Subject: Philosophy
1. Topic-
Multiculturalism and Toleration
2. Content-
Most modern societies are diverse societies. Nowadays, relatively few people belong to political communities that are either culturally, morally, linguistically, or in some other way homogeneous. To speak only of ethno-linguistic pluralism, though there are only 195 sovereign states, there are approximately 600 living language groups, and more than 5000 different ethnic groups. In sum, then, our world is suffused with a multiplicity of meaningful differences: pluralism prevails. It is therefore imperative that young people living in diverse political communities come to terms with the debate and familiarize themselves with some of the key issues.
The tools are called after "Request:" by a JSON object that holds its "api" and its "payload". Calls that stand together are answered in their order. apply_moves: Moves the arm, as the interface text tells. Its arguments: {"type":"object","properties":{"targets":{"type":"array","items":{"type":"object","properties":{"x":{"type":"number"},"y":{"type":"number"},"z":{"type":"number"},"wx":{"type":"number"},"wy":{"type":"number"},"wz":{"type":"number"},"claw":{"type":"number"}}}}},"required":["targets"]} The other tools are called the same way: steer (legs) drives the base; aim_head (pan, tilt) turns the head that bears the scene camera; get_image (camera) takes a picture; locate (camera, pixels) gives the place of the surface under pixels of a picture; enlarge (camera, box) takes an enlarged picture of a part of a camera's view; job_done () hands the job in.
Importantly, the sorts of differences we ordinarily encounter tend to be both deep and enduring. Perhaps more importantly, diverse political communities will also tend to be divided ones: manifest differences are a source of conflict, especially where differentiated individuals or groups tend to have different ideas about what sorts of outcomes are desirable. Though we often look to liberal democratic institutions to mediate these conflicts, the 21st century has not borne witness to the triumph of liberal democratic ideals, but instead to the emergence of new schisms and particularisms. Indeed, the ongoing predominance of liberal political philosophy parallels a widespread disillusionment with traditional conceptions of a liberal democratic politics. All of this ought to matter to political philosophers and students of political philosophy, as it is becoming increasingly apparent that modern democratic political communities are struggling to come to terms with diversity.
3. Goals: Aims/Outcomes-
1. To introduce students to analytic political philosophy, especially its traditions of clear argumentation and reasoning.
2. To show students that philosophy is relevant and that it affects our everyday lives.
3. To get students thinking about current affairs and political disputes in a philosophical way, with a view to fermenting curiosity and encouraging rigorous critical thinking.